Set exercise 1:
Repeat the span of the extracted text whose first words are "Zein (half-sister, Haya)" and whose last words are "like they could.".
Set exercise 2:
Write the next part of the extracted text, the one that starts with "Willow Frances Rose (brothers".
## start Extracted text
Willow Frances Rose (brothers Barnaby, Alexei & Felix)
Zein (half-sister, Haya)

Wednesday, February 13

Edges + Frills: Boys

photos taken from my Instagram



Here is the companion list to Frills + Edges: Girls. These are unusual boy names (used under 100 times in the US in 2011, so they really quite rare) that fall into two categories: very masculine, or leaning towards feminine. 

I found the process of sorting through these boy names to be a little more complicated than the girl names were. In the end, I decided "very masculine" meant names that I would guess won't make a crossover to the girls' side any time. Names like Earnest and Hubert would be shocking on a girl. As for the feminine, I went with names that contained elements that are more popular on the girls list, like Elia and Selah. Even if the name is historically male, they're on this list because they've already crossed over or they sound like they could.

Enjoy!

Very masculine — 

Ajax
AkselAngus
Archibald
Basil
Bastian
Bauer
Benedict
Boone
Boris
Buster
Django
Dmitri
Dutch
Earnest
Esau — means "hairy," unfortunately
Ferdinand
Hawk
Herbert
Homer
Horace
Hubert — I'd love to see Earnest, Herbert, Horace, Hubert, etc ... come back in style
Huck — although our cat is a girl Huck!
Ignatius
Jedediah/Jed
Jethro
Judd
Laird
Lars
Lazarus
Lemuel — means "belonging to god"
Marius
Montgomery
Ned
Ogden
Orson
Roscoe
Rufus
Russel
Saint 
Sixto
Sylvan
Sylvester
Townes — I could see this one on a girl, but I just thought it was too cool to leave off 
Usher
Virgil
Vito — a favorite of mine, it means "life"
Wilfred
Willem
Wolfgang
Zeus

Very feminine — 

Andrea
Aria
Arley
Ashley — Ashley on a boy is so fresh, guess it'd be easier to wear in the middle name spot, though
Britt
Bryar
Carmen
Cary — so handsome, so overlooked
Cassidy — I suppose Vonnegut fans could go with Cassady, which does look somehow more boyish
Darcy
Darby
Dov 
Echo
Elia
Hadley
Holland
Isley
Ivory
Jade 
Jess
Journey
June
Kainoa
Kaya
Kelsey
Kendal
Koa
Lake
Larkin
Leslie
Loren
Noor
Nova
Paisley — so surprised to see this and Nova on the boys' list
Paris
Remi
Selah
Sena
Shalom
Shannon
Shaya
Sunny
Tory
Tracy
Trinity
Winter
Wren
Zia
Zoey — really!

And some yin/yang combos — 


Angus Lake
Ashley Willem
Bauer Holland
Benedict Tory
Cassidy Laird
Django Trinity
Elia Jedediah
Homer Zia
Huck Darcy
Ignatius Echo
Jade Bastian
Koa Wolfgang
Roscoe Ivory

Monday, February 11

Frills + Edges: Girls

photos taken from my Instagram

Here are some unusual girl names (all used under 100 times in the US in 2011) that fall into two categories: either super flowery and frilly, or super masculine.
## end Extracted text
## start Information supplied
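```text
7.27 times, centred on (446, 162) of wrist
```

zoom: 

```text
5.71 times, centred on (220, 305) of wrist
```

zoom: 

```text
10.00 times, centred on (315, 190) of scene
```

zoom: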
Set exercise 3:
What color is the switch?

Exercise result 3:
## end Information supplied
Exercise result 1:
Zein (half-sister, Haya)

Wednesday, February 13

Edges + Frills: Boys

photos taken from my Instagram



Here is the companion list to Frills + Edges: Girls. These are unusual boy names (used under 100 times in the US in 2011, so they really quite rare) that fall into two categories: very masculine, or leaning towards feminine. 

I found the process of sorting through these boy names to be a little more complicated than the girl names were. In the end, I decided "very masculine" meant names that I would guess won't make a crossover to the girls' side any time. Names like Earnest and Hubert would be shocking on a girl. As for the feminine, I went with names that contained elements that are more popular on the girls list, like Elia and Selah. Even if the name is historically male, they're on this list because they've already crossed over or they sound like they could.

Exercise result 2:
I like the idea of pairing them up to make a balanced combination, taking one from each list and creating something unexpected yet well-matched. Sometimes, using an historically male name on a girl can be a pet peeve for many namers, but I, personally, don't see the big deal. Sometimes it works, sometimes it falls flat. I'll be posting a set with frilly boy names later in the week, too — just to even things up.

Very feminine — 

Acadia
Adalia
Althea
Aminata
Amorette
Avila — from the Spanish place name Ávila, I can see this getting a second look thanks to the uber-popularity of Ava and Avery
Aviva
Avonlea — fans of LM Montgomery will recognize this one as a made-up place name from her Anne of Green Gables series. I'd count it as another possible Ava-spinoff. Suffix "-lea" is always popular for girls (as "-ly," "-lee" or "lie," as well)
Calypso
Cosette
Darling
Diva
Edeline 
Eloisa
Emmylou
Eowyn
Eulalia
Faustina
Fiorella — an Italian name that literally means "flower"
Guinevere
Goldie — this one's definitely on the upswing. A lovely "old lady" ready for a hipster comeback
Hanalei
Inaya
Isaura
Ivelisse
Joie — the French word for "joy," I'm betting most of the Joies born in the US are pronouncing it more like "Joey"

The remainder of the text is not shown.